|
Marshalling a Pair of Scholars
 |
On to Oxford: Heikamp,
left, and Oshmyansky
Photo:Jim Wallace |
An undergraduate and a medical student have
won prestigious Marshall Scholarships, which will finance two years
of study in the United Kingdom. Emily Heikamp of Metairie, Louisiana,
a senior majoring in biology, and Alexander Oshmyansky, a second-year
medical student from Littleton, Colorado, both plan to study at
Oxford University.
Each year, up to forty scholars in the U.S. are selected to study
either at the graduate or, occasionally, the undergraduate level
in any field. Marshall Scholars are considered potential leaders
and decision-makers. The scholarships are financed by the British
government and are worth about $60,000 over two years.

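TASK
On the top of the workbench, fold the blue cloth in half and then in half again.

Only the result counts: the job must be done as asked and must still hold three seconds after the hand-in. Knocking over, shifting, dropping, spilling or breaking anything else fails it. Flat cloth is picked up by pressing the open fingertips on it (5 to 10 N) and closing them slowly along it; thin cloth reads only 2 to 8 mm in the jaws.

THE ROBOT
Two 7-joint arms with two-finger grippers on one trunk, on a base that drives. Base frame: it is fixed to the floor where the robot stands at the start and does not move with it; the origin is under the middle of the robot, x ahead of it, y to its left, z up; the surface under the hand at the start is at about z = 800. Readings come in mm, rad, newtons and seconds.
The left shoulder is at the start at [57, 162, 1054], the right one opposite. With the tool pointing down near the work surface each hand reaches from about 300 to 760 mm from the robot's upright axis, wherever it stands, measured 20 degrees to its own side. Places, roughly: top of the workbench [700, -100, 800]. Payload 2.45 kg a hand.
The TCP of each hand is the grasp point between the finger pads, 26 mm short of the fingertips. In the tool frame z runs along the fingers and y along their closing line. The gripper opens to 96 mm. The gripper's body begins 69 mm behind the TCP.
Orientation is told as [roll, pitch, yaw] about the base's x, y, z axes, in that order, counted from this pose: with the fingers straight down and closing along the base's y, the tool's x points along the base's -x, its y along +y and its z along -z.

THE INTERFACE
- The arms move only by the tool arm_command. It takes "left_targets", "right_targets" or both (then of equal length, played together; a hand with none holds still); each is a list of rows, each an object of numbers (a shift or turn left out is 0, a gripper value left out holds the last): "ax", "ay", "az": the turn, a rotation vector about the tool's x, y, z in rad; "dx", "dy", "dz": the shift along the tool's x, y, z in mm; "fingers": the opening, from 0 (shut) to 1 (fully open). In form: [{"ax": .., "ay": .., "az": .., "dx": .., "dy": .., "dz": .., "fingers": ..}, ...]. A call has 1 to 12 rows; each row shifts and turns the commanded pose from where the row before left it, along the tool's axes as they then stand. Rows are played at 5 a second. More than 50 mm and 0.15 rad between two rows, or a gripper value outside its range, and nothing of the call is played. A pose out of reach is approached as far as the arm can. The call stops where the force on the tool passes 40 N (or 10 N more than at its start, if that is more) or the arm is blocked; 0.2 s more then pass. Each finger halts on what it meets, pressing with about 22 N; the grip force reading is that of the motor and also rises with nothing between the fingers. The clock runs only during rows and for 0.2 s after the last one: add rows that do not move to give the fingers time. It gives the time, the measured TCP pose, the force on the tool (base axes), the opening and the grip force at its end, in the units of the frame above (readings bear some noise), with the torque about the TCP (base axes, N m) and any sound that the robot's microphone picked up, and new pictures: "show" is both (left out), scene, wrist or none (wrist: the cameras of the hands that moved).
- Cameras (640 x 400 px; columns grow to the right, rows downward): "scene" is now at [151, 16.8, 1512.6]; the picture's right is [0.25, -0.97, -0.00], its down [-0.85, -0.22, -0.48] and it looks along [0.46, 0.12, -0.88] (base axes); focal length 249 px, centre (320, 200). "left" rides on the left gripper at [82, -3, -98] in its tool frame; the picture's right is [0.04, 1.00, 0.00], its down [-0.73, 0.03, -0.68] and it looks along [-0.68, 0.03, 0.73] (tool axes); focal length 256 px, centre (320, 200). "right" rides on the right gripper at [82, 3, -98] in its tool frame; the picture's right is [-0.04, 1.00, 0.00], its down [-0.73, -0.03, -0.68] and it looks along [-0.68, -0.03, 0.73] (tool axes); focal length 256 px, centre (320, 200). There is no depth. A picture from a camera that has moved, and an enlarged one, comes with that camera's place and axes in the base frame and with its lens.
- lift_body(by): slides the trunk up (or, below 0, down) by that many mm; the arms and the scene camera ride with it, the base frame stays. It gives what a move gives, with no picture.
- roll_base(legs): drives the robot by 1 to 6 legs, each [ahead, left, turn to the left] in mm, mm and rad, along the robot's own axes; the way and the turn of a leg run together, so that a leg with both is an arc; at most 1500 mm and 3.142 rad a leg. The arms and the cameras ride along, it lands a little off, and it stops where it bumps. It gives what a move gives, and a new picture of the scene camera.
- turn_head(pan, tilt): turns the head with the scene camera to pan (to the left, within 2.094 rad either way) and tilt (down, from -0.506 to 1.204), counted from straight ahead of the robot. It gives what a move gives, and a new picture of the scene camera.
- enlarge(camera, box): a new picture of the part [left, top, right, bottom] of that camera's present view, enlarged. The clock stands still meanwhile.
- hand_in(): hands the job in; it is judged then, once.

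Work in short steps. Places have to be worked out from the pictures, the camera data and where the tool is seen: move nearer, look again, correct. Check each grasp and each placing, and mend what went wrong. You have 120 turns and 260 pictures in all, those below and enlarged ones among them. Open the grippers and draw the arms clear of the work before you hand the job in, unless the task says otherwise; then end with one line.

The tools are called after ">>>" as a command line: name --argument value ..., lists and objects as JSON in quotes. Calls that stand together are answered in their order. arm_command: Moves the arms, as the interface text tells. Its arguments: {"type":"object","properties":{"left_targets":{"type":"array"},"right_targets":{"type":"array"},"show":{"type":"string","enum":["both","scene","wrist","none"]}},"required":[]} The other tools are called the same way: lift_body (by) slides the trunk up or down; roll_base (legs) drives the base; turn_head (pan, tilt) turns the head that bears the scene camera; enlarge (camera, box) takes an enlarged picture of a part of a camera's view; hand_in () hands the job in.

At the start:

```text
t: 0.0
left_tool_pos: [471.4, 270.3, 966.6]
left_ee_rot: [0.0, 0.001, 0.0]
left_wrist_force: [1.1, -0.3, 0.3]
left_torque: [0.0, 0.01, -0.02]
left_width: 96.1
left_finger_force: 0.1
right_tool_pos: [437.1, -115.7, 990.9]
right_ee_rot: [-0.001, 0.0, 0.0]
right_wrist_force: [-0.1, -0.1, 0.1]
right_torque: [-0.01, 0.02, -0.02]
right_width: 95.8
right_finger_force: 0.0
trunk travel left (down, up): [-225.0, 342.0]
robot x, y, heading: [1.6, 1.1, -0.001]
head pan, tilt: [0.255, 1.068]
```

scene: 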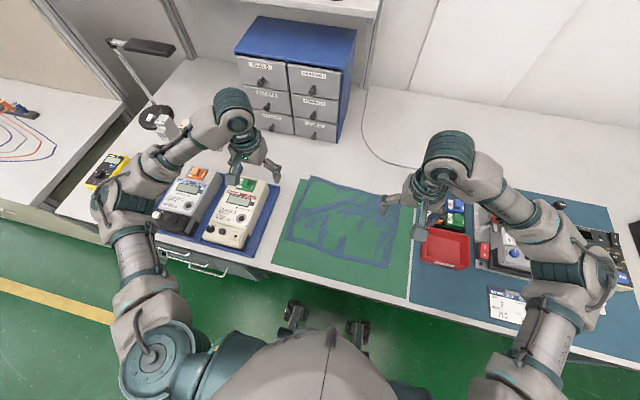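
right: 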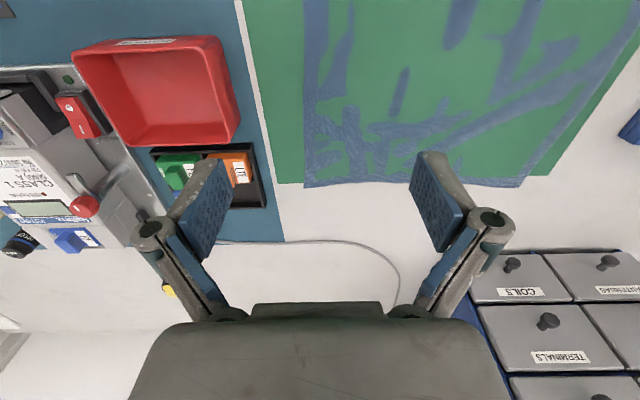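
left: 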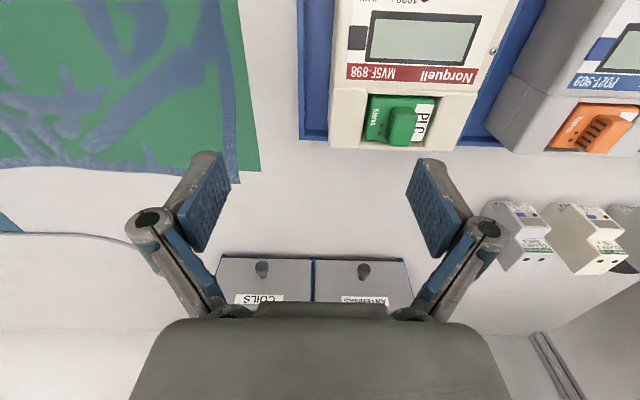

Heikamp plans to continue her work on the molecular mechanisms
of angiogenesis, the process by which tumors create the new blood
vessels needed to grow or metastasize. She has conducted research
in molecular immunology at Duke and at the Laboratory of Molecular
Biology at Cambridge University. In addition to receiving topnotch
training from a mentor at Oxford, she says she is looking forward
to returning to Britain. "I really like the laboratory setting
in the United Kingdom," she says. "At 10 a.m. and at
3 p.m., everyone stops working for teatime. In the United States,
when you work in a lab, you work all day long--maybe you take a
break for lunch."
During teatime, she says, she was able to meet people working in
other labs who discussed their work or the latest scientific articles.

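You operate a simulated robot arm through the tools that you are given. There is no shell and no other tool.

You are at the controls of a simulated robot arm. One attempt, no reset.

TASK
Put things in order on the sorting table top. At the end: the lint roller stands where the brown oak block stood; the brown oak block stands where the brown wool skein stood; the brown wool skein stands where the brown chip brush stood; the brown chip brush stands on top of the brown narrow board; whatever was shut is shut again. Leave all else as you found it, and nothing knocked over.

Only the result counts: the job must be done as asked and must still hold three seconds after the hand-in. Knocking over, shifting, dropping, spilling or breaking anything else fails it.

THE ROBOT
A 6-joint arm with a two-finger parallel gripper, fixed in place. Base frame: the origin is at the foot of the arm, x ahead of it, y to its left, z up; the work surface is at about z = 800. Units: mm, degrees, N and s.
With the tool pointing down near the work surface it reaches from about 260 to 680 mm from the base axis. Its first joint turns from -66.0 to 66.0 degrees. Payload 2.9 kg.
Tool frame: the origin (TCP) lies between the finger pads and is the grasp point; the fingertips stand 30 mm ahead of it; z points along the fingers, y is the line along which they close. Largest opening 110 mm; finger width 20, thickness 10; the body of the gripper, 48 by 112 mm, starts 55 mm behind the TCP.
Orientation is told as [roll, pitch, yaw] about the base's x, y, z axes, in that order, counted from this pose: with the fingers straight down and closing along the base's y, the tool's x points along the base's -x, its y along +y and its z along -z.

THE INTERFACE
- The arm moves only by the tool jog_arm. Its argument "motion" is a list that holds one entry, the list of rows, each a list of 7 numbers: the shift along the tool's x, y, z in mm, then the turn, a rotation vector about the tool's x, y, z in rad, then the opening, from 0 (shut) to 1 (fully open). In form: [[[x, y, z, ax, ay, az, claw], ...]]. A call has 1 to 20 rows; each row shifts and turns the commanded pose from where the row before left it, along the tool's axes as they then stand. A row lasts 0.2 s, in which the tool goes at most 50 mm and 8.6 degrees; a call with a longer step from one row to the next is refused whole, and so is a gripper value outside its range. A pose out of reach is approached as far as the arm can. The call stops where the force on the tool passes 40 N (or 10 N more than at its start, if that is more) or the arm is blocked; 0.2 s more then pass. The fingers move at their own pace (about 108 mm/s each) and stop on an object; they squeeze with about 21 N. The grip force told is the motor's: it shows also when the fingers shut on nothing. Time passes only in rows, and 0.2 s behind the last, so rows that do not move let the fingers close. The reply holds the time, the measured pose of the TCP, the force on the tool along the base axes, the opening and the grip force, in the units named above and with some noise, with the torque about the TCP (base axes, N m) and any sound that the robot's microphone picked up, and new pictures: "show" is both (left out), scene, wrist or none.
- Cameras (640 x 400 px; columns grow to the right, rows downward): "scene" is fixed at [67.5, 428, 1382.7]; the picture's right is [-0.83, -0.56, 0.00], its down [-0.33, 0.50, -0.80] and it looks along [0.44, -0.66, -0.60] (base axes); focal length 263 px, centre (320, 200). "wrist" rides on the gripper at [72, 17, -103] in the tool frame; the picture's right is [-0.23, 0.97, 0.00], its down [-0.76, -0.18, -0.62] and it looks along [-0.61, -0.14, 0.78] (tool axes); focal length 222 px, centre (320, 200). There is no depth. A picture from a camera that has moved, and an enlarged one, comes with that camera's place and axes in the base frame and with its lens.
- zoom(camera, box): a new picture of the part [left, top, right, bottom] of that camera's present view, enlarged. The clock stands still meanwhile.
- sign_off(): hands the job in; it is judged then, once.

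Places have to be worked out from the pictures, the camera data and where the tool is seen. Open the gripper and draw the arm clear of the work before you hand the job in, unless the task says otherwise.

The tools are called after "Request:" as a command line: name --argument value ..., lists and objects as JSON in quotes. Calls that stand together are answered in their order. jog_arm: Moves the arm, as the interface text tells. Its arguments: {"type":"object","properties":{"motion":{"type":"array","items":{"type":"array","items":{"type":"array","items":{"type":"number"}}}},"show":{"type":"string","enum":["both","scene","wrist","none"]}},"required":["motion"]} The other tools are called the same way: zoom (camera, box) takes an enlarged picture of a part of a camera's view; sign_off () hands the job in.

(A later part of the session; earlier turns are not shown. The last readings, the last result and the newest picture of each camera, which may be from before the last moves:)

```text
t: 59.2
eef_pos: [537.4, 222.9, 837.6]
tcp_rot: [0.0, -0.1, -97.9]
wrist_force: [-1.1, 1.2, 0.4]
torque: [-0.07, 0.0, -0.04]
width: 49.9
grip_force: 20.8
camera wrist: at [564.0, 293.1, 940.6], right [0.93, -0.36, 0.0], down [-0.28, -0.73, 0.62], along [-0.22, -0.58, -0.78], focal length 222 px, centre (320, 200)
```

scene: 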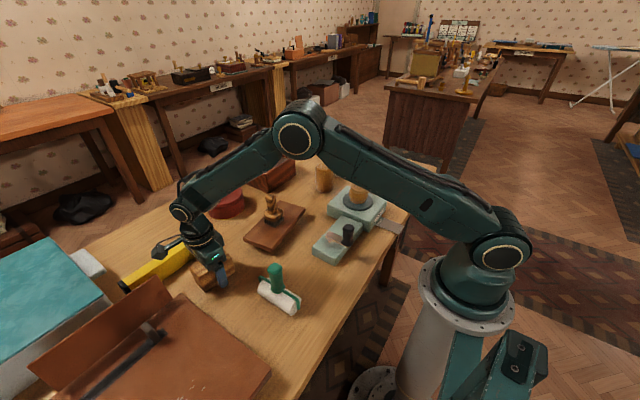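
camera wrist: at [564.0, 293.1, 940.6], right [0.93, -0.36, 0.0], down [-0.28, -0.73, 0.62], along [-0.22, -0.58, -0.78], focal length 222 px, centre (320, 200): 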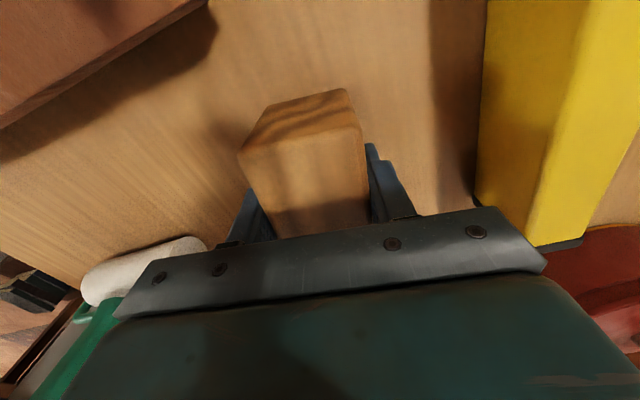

Heikamp, an A B. Duke Scholar and a Barry M. Goldwater Scholar,
received Duke's 2004 Faculty Scholar Award. In 2003, she founded
the Triangle Undergraduate Research Symposium--the first multidisciplinary,
collaborative, undergraduate research conference in North Carolina.
Oshmyansky is in his second year at Duke Medical School. He is
interested in computational neuroscience, the mathematical modeling
of the brain. "I want to figure out how the pathways of the
brain work," he says. He plans to earn a degree in mathematical
biology at Oxford and then return to Duke to finish medical school.
Eventually, he says, he wants to be an academic neurosurgeon, splitting
his time between research and clinical practice.
Oshmyansky, who is twenty, graduated from the University of Colorado
at Boulder with a degree in biochemistry after just one year. He
received the Boettcher Scholarship, the most prestigious merit-based
scholarship available to graduating high-school seniors in Colorado.